La atomización en facciones del pospujolismo --penosa herencia de su fundador-- se supera cada día como ejemplo de lo que no hay que hacer y eso genera más desconfianza, una desconfianza pasiva hasta que llegue a provocar estados reactivos. Y en alguna parte estará el ánimo de quienes participaron en las dos grandes manifestaciones a favor de la Constitución o los votos que dieron su mejor logro a Ciutadans. Mientras tanto, como acción de gobierno, la presencia de la Generalitat es totalmente nula, salvo cuando se trata de incumplir la ley, idear más impuestos, contribuir a la inflación o dedicarse a la grosera disputa entre JxCat y ERC por despachos, redes clientelares y, en definitiva por el voto que fue procesista y ahora no sabemos qué.

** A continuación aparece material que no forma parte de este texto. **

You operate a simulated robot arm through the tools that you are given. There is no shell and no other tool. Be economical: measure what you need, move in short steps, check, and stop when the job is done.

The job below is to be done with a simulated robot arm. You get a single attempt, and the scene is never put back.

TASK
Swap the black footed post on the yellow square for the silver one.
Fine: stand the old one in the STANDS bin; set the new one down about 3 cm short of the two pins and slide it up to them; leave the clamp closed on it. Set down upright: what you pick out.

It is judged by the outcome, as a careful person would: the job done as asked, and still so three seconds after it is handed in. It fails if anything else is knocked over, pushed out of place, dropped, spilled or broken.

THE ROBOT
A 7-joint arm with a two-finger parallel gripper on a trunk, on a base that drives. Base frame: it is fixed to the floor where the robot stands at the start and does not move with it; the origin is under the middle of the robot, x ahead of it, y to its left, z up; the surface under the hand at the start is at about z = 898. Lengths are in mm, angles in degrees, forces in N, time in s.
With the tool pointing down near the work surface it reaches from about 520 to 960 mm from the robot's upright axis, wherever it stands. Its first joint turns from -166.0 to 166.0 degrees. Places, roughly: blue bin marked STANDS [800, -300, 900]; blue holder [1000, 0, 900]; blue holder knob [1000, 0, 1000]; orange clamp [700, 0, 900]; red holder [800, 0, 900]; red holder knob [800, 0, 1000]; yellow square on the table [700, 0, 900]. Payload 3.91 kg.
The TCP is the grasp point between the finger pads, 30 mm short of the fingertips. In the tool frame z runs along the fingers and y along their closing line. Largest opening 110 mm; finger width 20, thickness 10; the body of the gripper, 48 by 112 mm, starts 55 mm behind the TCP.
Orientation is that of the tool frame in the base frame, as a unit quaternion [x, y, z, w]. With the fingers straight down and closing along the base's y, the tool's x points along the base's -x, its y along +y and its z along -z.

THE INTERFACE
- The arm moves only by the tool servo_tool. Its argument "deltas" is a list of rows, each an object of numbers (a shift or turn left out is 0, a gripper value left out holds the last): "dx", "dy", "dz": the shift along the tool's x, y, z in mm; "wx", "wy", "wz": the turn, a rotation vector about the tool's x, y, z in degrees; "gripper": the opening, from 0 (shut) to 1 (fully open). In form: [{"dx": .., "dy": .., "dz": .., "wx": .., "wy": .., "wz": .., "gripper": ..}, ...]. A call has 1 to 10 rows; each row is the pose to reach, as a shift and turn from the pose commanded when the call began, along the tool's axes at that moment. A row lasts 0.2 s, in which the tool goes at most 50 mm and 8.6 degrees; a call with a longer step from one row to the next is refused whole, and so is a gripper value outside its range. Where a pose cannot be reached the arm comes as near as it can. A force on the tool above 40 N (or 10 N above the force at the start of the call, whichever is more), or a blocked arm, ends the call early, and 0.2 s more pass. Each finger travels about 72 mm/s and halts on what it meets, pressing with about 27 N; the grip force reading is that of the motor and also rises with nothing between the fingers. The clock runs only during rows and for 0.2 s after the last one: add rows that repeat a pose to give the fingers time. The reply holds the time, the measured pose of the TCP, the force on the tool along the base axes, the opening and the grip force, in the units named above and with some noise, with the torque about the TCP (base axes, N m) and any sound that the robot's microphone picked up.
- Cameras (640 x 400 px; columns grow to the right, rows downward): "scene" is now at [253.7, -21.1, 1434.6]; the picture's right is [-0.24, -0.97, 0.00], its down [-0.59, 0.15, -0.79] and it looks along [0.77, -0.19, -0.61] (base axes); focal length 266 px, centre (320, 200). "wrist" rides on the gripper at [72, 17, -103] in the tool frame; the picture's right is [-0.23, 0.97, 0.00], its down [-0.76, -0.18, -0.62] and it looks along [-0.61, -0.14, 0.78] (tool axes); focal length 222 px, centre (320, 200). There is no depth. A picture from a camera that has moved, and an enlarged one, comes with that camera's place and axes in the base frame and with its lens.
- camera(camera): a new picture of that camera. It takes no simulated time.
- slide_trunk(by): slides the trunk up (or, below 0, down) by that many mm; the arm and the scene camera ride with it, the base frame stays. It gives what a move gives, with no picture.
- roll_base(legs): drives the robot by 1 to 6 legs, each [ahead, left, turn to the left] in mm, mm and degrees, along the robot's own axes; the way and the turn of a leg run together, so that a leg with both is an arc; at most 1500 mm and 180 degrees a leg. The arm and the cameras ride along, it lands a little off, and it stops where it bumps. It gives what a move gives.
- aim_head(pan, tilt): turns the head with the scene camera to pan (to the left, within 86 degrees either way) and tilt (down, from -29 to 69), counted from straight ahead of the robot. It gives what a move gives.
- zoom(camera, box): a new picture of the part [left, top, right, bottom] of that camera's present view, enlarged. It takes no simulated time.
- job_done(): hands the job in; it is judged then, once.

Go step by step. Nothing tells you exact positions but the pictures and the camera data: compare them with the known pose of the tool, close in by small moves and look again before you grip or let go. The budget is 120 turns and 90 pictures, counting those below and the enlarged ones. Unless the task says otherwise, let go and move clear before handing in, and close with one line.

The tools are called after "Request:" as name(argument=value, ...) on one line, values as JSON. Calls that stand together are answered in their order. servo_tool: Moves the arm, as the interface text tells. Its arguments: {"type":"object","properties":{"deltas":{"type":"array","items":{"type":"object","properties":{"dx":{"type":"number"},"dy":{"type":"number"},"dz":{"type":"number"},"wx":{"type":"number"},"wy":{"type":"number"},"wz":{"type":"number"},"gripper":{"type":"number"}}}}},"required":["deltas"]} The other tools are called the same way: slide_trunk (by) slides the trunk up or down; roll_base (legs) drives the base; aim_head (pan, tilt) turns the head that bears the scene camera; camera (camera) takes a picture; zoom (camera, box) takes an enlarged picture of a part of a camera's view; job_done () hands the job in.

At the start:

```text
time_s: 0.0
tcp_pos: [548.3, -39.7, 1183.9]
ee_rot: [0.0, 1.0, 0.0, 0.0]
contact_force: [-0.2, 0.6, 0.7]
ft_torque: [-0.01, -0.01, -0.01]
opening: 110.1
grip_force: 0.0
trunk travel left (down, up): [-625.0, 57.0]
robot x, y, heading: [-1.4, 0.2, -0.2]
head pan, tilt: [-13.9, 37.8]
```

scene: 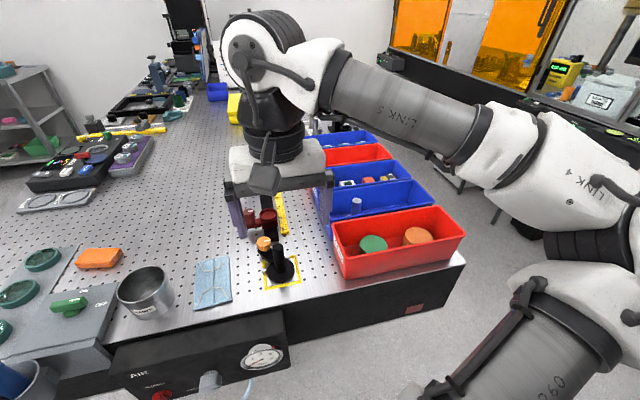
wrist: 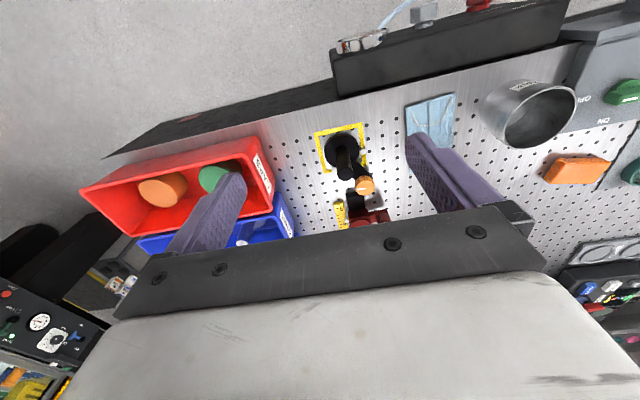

Si el gran desafío de las sociedades liberales es --como dice Fukuyama-- mantener el orden social frente al cambio tecnológico y económico, en Cataluña se está más bien en un estadio significativamente regresivo y eso representa infaustamente una desconfianza más elemental y difícilmente reversible. Así se ha llegado al letargo por falta de alternancia política, con lo que el ciudadano tiene pocos incentivos para acercarse a las urnas, salvo para contraponer una demagogia con otra. Los ultras del independentismo y los “boixos nois” del procés activan la reacción de quienes se sienten agredidos y no ven otro voto que les contente que el “no” extremo.

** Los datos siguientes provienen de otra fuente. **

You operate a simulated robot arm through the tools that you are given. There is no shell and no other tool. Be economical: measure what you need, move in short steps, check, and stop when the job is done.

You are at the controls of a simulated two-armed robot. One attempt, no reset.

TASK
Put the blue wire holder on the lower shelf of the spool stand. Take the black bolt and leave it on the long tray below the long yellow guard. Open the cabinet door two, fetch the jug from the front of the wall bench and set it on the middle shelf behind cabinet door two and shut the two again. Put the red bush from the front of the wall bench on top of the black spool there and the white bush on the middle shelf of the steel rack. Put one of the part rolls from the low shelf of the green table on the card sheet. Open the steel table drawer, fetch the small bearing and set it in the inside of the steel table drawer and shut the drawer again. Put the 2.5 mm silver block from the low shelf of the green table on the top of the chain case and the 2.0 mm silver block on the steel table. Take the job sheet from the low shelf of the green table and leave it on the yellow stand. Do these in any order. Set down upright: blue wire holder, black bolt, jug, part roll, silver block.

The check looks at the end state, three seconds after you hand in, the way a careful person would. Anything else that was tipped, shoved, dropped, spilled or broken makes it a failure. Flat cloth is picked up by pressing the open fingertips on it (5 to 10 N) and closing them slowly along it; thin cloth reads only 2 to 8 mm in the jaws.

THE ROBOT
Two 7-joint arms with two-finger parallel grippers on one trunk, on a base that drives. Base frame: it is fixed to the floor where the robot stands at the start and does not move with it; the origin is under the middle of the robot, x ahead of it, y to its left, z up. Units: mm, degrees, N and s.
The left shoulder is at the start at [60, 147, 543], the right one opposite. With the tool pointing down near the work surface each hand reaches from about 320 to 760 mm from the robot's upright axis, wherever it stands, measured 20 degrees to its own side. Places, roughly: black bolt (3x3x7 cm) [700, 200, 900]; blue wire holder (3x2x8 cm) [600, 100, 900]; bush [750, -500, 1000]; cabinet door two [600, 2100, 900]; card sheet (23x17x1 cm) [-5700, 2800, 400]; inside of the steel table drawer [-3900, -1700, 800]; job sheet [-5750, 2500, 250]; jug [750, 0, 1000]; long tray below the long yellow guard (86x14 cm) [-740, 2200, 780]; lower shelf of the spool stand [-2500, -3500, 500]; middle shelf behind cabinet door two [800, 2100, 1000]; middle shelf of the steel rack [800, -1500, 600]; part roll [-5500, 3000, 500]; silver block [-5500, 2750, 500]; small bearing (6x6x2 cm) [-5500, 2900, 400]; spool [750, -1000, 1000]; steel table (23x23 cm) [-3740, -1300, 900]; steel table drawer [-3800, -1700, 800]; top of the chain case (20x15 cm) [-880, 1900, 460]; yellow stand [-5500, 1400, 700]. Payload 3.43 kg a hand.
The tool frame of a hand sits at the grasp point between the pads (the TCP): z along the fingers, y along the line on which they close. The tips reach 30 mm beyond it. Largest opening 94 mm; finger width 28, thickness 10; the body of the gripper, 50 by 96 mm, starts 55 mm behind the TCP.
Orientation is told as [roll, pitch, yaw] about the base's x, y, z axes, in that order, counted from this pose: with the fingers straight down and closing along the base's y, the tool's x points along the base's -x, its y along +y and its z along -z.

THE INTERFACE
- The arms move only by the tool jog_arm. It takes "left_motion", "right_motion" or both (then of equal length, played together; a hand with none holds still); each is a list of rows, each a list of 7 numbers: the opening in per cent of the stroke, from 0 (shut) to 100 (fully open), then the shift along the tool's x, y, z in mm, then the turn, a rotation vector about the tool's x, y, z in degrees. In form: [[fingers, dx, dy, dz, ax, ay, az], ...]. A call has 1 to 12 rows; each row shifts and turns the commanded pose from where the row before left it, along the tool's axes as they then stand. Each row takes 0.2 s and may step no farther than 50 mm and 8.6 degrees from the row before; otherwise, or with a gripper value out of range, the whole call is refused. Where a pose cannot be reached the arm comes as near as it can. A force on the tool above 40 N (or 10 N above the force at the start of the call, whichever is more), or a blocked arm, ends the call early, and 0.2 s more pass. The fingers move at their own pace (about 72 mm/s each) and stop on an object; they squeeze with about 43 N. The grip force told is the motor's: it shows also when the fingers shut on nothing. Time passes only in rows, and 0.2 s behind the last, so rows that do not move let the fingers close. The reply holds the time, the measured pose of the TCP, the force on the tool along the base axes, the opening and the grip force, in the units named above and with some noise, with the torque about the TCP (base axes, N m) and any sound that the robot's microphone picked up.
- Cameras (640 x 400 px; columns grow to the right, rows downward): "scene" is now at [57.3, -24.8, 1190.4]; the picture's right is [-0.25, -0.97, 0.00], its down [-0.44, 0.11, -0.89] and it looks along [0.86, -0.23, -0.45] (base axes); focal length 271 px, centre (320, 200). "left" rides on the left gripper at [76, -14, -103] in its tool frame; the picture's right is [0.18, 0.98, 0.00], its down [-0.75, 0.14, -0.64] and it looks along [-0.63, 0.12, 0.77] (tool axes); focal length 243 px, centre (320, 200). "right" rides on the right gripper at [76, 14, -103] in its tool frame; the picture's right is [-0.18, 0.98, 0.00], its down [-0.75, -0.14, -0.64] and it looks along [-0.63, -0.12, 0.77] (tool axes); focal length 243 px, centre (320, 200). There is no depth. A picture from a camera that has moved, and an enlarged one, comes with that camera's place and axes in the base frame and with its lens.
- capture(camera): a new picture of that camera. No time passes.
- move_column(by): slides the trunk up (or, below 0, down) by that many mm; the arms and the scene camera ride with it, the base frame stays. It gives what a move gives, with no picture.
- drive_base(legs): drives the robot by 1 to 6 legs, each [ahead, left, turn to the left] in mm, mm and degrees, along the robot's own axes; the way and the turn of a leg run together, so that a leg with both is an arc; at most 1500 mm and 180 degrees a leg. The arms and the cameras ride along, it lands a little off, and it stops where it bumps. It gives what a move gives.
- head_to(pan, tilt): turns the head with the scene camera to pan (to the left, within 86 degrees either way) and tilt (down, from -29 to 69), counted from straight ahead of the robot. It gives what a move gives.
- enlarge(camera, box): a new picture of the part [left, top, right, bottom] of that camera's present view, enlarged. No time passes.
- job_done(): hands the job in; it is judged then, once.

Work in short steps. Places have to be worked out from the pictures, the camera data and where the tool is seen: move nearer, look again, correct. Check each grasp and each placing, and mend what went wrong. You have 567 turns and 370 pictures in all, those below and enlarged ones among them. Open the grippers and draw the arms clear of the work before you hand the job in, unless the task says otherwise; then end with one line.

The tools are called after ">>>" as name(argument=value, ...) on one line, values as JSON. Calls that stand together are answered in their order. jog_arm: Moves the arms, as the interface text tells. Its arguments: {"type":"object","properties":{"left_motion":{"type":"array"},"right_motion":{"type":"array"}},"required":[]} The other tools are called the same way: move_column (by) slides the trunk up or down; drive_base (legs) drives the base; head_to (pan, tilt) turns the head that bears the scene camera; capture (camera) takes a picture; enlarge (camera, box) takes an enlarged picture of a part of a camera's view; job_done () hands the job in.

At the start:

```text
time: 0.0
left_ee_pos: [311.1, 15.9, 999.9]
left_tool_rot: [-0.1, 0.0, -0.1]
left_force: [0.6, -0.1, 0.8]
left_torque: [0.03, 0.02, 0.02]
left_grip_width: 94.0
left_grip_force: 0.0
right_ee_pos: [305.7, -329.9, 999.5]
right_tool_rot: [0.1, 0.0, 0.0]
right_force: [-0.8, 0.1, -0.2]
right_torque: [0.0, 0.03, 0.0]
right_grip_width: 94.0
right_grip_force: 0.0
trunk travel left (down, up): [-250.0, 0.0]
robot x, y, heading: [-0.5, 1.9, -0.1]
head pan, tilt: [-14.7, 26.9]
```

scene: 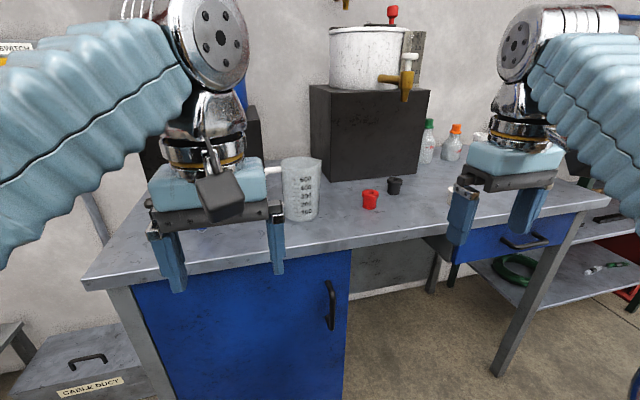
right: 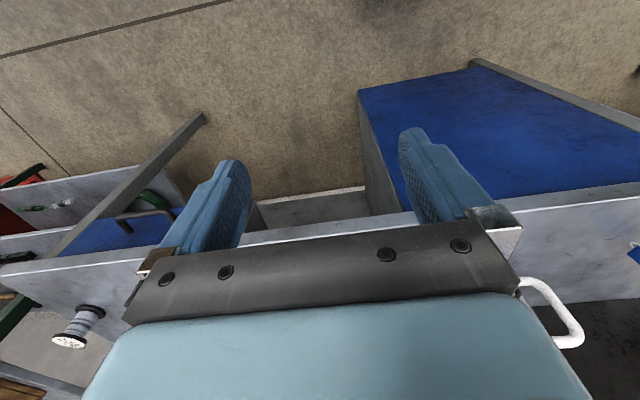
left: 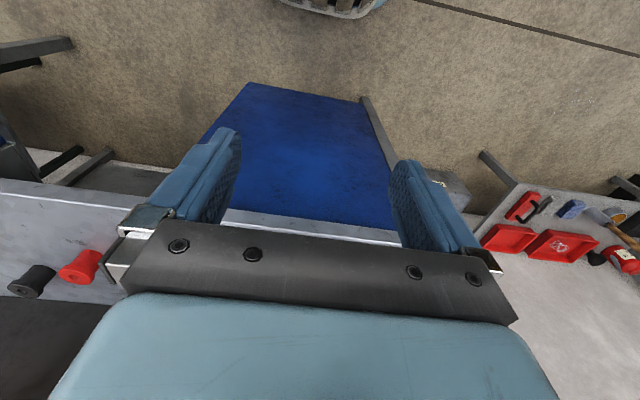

Poca confianza pueden dar las instituciones que dedican la jornada a buscar atajos para incumplir la ley y burlar al Estado. Y para quienes creemos que lo que hoy necesita la sociedad catalana es confianza en las instituciones, impecable respeto a la ley y visión de futuro, lo que tenemos a la vista es un vacío fantasmagórico que se circunscribe a la ruptura institucional practicada por políticos de escasa alcurnia, de Artur Mas a Torra. En las sesiones del Parlament, las arbitrariedades de la presidencia han alejado toda posibilidad de debate constructivo. Reconstruir una Cataluña que sepa gestionar eficazmente su autonomía, ofrecer incentivos a la iniciativa privada, atraer inversiones y generar estabilidad todos los días es en estos momentos una de aquellas empresas inútiles que generan melancolía sino descontento en la calle. Aun así, no es una situación irreversible aunque lo crean los activistas del determinismo lineal que desembocaría en una república independiente. Frente a eso permanece la Constitución de 1978. Lo que falta es que la sociedad catalana que ha percibido el grave coste del procés se dote de líderes y organizaciones cuando lleguen las elecciones, sin esperar --como ha ocurrido-- a que otros le solventen el problema. Volvamos a las películas de John Ford y olvidémonos de un Torrente con barretina.